Here is the photo that got Thomas all riled up.

He took offense to that.

He even admits in his piece that it’s just a photo of coal miners.

Fact: The photograph shows coal miners’ faces covered in soot. The context of the photograph is not the issue.

Thomas says that the actual context of the photograph is ‘not the issue’ — it’s the perception that is the issue.

He then talks about how students at Arizona State University don black paint for the Sun Devils’ Blackout Games, and that people are ‘encouraged’ to put on blackface during Halloween. Really? I’ve never been encouraged to do that or heard of anyone being told, ‘You know what would be a great costume? Darkening your skin to appear like you’re a different race!‘ I have literally never heard that — or anything remotely like that — ever in my entire life.

Thomas then says that the meaning in art is not given by the artist, but rests on the interpretation by the viewer of the art. Well, he doesn’t say it that eloquently, but that’s the basic gist.

Art can be a trickster. People view artwork once and subsequently see something different.

Viewers cannot determine the intention of an artist’s work. Art also exposes society’s blind spots. Blackface is only a glimpse of a larger issue. The larger issue is the lack of representation of marginalized people and their voices in Phoenix.

He says that you see one way at first and ‘subsequently see something different’, it reveals that when he first acknowledged that it was simply a photograph of coal miners after work, and then saw ‘blackface’ later it may be an indication that Thomas is an offense-monger looking for racism under every bush. ‘Equality activists’ keep talking about ‘white fragility’ as a reason that white people just cannot come to grips with the racism that they unwittingly take part in, but not a word is ever mentioned about ‘black fragility’ that sees racism in an innocent photo of blue-collar miners. Just a thought.

He then complains that when he goes to an art museum, he feels as though he is excluded because he’s not represented in the curated collection of art. Is he serious? Museums bend over backward to include special exhibits to focus on art by ‘marginalized groups.’ Not only that, in the push to move culture ever-leftward, there’s even an entire section about ‘Social Justice’ on the American Alliance of Museums website.
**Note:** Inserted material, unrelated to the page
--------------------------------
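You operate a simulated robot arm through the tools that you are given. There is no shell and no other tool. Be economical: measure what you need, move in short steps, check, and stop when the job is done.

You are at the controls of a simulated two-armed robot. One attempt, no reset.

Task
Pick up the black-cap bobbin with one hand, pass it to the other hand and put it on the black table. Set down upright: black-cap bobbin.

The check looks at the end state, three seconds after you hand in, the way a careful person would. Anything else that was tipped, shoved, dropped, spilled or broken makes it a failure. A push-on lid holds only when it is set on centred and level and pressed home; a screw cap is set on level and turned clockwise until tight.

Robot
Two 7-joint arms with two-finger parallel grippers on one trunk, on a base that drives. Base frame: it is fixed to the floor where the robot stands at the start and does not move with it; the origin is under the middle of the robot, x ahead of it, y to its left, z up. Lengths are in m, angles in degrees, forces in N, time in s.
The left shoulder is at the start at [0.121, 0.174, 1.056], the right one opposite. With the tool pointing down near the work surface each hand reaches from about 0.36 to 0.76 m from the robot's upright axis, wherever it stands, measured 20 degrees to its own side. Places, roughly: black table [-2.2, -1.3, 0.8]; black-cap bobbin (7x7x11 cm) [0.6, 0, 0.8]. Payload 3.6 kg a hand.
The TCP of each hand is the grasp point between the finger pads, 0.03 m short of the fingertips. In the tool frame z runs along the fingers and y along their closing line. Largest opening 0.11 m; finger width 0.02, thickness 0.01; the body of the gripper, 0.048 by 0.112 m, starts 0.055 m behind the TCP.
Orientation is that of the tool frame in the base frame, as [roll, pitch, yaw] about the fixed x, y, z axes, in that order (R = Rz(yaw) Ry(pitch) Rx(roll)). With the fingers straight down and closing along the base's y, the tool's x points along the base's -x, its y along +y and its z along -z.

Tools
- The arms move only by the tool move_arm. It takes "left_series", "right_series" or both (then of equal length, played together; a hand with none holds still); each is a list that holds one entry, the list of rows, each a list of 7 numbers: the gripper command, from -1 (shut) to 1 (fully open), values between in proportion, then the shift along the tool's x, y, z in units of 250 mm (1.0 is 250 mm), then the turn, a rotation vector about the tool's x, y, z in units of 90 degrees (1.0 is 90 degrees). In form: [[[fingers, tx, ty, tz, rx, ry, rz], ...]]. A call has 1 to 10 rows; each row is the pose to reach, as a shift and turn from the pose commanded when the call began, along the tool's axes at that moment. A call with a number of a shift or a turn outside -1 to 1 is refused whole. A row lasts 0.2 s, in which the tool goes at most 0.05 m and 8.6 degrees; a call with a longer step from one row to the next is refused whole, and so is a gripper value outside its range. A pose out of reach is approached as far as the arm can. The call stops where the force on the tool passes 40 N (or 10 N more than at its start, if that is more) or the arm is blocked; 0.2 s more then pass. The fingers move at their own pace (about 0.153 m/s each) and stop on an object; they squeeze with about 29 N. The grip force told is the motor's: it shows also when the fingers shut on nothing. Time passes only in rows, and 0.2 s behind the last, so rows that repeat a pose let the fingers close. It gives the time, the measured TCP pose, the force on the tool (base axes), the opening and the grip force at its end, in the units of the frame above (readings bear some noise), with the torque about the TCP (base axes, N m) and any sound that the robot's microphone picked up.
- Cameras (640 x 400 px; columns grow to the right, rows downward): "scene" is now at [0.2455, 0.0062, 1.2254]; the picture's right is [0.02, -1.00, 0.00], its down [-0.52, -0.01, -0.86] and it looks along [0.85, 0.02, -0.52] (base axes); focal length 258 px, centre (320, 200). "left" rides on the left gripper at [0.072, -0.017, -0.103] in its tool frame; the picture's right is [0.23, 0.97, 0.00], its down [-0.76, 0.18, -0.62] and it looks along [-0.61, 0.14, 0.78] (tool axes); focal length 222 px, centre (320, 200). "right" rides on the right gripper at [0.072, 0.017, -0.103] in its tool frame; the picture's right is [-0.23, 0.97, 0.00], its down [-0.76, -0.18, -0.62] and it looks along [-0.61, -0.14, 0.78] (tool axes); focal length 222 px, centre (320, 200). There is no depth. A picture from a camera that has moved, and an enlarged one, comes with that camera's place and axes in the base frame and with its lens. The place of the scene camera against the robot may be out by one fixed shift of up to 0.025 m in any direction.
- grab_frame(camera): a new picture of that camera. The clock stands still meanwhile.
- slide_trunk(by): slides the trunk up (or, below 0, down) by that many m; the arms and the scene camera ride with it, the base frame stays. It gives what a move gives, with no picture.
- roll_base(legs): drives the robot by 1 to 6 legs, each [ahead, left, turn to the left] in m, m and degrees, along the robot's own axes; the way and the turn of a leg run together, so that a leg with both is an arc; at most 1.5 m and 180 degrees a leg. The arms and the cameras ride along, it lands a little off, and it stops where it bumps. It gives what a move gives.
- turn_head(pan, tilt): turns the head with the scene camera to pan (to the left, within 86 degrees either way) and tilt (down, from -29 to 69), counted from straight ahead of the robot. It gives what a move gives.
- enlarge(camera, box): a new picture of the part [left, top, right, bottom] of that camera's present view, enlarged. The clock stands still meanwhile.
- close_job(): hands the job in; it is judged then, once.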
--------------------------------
The photo of the men drinking beer in a pub after working in a freaking coal mine was a ‘threat’ to Thomas, apparently.

Here I was thinking it was just a decoration on a wall of a restaurant. This bro must be one helluva buzzkill at one of those kitschy family places with surfboards, old gadgets, and vintage signs on the walls. Heaven forbid he enters a place with old Hollywood movie posters! The horror!

At the downtown Phoenix restaurant, my concern that the photograph of men in blackface was a threat to me and my face and voice were ignored.

A business’ photograph of men with blackened faces culturally says to me, “Whites Only.” It says people like me are not welcome.

The operators of that downtown restaurant can choose to take the photograph down, leave it up or create a title card with an intention statement. No matter their decision, I think the photograph should be taken down — sacrificing one image for the greater good.
Source: Arizona Central (Emphasis Added)

Did he just suggest that having the photo of the coal miners is tantamount to Jim Crow?!

Thomas is offended by blue-collar workers grabbing a beer after working a long shift in a coal mine.

He’s demanding that the owners of the business remove the photo because he is offended.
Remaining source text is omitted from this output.